At a time when the cost of living is front page news, it is clear from the latest release of affordability data in relation to house prices that the cost of owning your own home is not getting any cheaper. The latest median house price to work-place earnings ratio is now at 9.05, which represents a significant increase of 32.7% compared to 2011, placing further pressure on new households. In addition, every region in England and Wales saw its affordability ratio increase between 2020 and 2021.

On the one hand, this increase does help to increase the number of new homes targeted to local authorities, up from 292,046 per annum to 298,855 p.a. compared to last year but this is still below the Government’s overall objective of delivering 300,000 per annum in England. However, the affordability ratios are going up because the housing targets are consistently not being delivered. If you look at the most recent data on the number of net additional dwellings delivered in England, for example, in 2020-21 the figure was 216,489 and in 2019-20 it was 242,702.

Like many forms of trajectory, we strongly believe local authorities need to be aiming above the target to actually hit it. Unforeseen events will always unfold when it comes to delivering specific sites which cause delay and, in some instances, no delivery at all. With the standard method still providing a target below 300,000, it is inevitable that we will continue to see a shortfall in national housing delivery on the ground. We believe this is because not enough flexibility in land supply is being provided through emerging local plans. We have to plan for the fact that not every allocated housing site will be delivered and therefore we have to overprovide in relation to the identification of housing land in local plans to provide any chance of delivering the required numbers and capping further increases in the cost of owning your own home.
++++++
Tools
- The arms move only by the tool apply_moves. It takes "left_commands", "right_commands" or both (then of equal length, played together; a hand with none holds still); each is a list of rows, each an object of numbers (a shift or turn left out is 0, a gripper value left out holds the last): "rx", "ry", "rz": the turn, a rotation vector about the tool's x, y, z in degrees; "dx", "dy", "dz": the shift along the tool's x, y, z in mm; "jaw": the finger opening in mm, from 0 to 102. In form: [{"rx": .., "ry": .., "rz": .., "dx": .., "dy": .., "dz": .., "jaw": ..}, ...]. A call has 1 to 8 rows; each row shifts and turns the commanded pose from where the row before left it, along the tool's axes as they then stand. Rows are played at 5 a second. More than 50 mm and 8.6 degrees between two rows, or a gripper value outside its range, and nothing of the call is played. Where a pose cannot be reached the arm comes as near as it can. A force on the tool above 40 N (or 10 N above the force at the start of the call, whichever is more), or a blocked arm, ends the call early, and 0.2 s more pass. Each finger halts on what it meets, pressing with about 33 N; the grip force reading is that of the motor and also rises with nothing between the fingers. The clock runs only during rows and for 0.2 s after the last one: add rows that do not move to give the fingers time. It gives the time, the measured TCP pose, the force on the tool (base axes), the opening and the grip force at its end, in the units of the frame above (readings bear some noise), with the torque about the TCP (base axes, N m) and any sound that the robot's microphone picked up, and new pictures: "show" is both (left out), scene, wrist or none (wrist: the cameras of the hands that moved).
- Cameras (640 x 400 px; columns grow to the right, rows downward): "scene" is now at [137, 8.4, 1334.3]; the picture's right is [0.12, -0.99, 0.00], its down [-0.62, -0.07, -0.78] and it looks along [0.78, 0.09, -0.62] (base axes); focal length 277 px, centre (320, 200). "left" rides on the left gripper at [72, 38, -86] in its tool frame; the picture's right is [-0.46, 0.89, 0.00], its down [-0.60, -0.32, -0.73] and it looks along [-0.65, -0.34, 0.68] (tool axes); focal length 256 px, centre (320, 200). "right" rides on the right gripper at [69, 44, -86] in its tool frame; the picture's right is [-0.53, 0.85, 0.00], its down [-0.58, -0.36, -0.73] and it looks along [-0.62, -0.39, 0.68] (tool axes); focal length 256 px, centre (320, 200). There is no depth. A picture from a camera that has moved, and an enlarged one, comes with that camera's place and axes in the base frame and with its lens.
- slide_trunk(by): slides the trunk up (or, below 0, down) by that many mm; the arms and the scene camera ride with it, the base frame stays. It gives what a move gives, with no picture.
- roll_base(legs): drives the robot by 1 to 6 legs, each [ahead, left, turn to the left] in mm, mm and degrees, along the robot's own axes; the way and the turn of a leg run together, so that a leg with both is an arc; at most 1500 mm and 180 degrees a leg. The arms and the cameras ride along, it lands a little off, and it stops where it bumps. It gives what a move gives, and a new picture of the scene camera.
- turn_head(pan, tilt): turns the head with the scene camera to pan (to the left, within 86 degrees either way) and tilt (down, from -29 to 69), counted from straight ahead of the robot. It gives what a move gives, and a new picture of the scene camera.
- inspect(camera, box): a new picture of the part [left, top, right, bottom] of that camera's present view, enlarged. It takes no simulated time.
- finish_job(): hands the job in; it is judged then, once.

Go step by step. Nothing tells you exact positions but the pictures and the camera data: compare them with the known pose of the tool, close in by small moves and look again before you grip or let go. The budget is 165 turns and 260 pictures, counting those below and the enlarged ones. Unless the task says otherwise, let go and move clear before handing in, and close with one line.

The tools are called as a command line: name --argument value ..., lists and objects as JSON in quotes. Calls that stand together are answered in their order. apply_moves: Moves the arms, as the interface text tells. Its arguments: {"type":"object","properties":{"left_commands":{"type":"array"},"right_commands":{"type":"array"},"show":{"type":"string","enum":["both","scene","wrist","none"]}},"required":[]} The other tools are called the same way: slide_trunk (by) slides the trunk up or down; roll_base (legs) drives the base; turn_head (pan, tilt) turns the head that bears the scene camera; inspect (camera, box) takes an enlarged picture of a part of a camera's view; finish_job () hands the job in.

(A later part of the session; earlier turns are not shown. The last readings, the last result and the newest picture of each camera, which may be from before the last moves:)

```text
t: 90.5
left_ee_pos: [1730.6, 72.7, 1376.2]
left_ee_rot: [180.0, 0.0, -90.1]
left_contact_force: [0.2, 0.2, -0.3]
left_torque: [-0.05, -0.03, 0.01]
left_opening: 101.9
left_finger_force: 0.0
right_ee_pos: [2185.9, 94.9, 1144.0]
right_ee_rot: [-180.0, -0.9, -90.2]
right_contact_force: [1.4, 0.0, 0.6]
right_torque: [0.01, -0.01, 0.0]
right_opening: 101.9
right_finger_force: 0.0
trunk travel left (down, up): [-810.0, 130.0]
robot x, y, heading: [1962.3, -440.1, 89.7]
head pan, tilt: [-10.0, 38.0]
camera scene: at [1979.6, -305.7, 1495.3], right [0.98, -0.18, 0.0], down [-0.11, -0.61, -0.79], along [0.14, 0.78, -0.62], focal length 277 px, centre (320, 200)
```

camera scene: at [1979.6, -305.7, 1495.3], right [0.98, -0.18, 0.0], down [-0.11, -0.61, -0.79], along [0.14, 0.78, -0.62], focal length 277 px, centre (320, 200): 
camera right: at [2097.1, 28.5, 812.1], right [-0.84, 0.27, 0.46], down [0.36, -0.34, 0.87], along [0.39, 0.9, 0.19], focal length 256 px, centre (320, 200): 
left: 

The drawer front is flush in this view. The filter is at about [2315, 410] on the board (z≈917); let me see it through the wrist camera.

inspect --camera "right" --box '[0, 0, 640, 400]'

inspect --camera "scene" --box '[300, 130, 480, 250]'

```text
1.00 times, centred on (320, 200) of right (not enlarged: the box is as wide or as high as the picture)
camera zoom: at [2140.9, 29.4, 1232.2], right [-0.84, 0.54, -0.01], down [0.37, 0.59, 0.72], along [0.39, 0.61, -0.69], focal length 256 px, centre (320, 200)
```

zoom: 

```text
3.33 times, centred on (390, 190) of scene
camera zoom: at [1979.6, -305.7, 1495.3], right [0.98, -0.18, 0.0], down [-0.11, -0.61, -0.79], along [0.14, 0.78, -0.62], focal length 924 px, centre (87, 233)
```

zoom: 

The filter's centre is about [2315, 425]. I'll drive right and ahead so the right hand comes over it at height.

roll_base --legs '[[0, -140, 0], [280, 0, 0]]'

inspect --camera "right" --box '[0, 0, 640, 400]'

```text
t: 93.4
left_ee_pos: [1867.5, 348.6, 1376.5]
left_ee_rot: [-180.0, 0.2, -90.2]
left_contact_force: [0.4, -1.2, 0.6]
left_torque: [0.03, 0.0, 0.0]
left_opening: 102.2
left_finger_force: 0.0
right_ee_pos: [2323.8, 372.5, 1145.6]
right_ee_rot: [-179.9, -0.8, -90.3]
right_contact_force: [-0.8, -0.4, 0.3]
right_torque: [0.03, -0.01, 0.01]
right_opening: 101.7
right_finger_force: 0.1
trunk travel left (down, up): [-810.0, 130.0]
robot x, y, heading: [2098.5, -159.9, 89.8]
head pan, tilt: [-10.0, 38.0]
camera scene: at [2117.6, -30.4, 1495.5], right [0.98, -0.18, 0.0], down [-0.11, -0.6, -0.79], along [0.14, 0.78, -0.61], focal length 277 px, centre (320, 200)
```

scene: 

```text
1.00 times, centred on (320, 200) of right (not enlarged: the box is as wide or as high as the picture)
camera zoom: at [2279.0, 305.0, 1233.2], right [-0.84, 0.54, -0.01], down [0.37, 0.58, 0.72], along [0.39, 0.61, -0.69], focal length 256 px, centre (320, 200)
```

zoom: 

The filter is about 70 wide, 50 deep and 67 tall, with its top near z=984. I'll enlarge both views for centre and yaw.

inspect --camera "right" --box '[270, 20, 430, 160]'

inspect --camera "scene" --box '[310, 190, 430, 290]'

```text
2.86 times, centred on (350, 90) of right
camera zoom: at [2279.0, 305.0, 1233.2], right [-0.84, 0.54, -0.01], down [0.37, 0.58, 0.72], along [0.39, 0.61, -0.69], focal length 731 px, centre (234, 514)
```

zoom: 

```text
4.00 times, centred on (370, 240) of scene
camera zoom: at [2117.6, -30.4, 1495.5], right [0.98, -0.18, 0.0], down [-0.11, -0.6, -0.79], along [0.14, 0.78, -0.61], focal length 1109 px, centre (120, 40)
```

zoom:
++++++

Other key points to note from a regional perspective with the new affordability ratios are:

  • Regionally, London continues to have the highest affordability ratio at 12.97. Since 2011, it has increased by 52.2% (from 8.52 to 12.97). Between 2020 and 2021 the affordability ratio in London increased by 9.6%, or +1.14.
  • The North East has the lowest affordability ratio of 5.45, however it still saw an increase between 2020 and 2021 of 6.4% (+0.33).

Pegasus Group has compared the 2020 and 2021 affordability ratios to look at how the new ratios impact on the standard method housing figures. It should be noted that this is initial analysis and may be subject to change.

Impact on the Standard Method

The map below presents the capped standard method figures (with applicable urban uplifts) based on Pegasus Group’s initial analysis of the data. It shows the annual minimum local housing need based on the Government’s standard method calculation between 2022 and 2032 based on the ONS 2014-based household projections and the ONS 2021 median workplace-based house price to income ratio data.

Clicking on each local authority on the map also presents the annual standard method figure over the previous ten-year timeframe of 2021-31 using the 2020 affordability ratio data, as well as the total change and percentage change between the two figures.

Key points to note from the standard method calculations are:

  • Using the 2020 affordability data, the total standard method figure for housing in England was 292,046 per annum between 2021 and 2031. When the 2021 affordability ratios are used in the calculation for the period 2022-32, this increases by just over 6,800 (a rise of 2.3%) dwellings per annum (dpa) – to 298,855.
  • Looking at individual local authorities, West Somerset sees the biggest percentage increase in its standard method target between the two affordability ratio datasets, with an increase of 38.7%, which equates to 33 additional dwellings per annum (from 85 dpa to 117 dpa). The local authority with the second highest percentage increase is Melton at 14.9% (an increase of 30 dpa – from 201 dpa to 231 dpa). Copeland saw the largest percentage decrease between the two affordability ratio datasets at 51.2%% (a decrease of 4 dpa – from 8 dpa to 4 dpa) followed by Richmondshire with a decrease of 37%. This represents a decline of 4 dpa – from 10 dpa to 6 dpa.
  • In absolute terms, Birmingham sees the largest increase in dwellings between the two sets of calculations with the dpa figure increasing from 6,750 using the 2020 affordability ratio data to 7,136 when the 2021 ratio is used (a 5.7% increase – 386 dpa). Birmingham is followed by Bristol with an increase of 222 dpa (7% dpa) between the two datasets. At the opposite end of the spectrum, Newham sees the largest absolute decrease in dwellings per annum according to the standard method with the figure declining by 162 dpa (3.4%).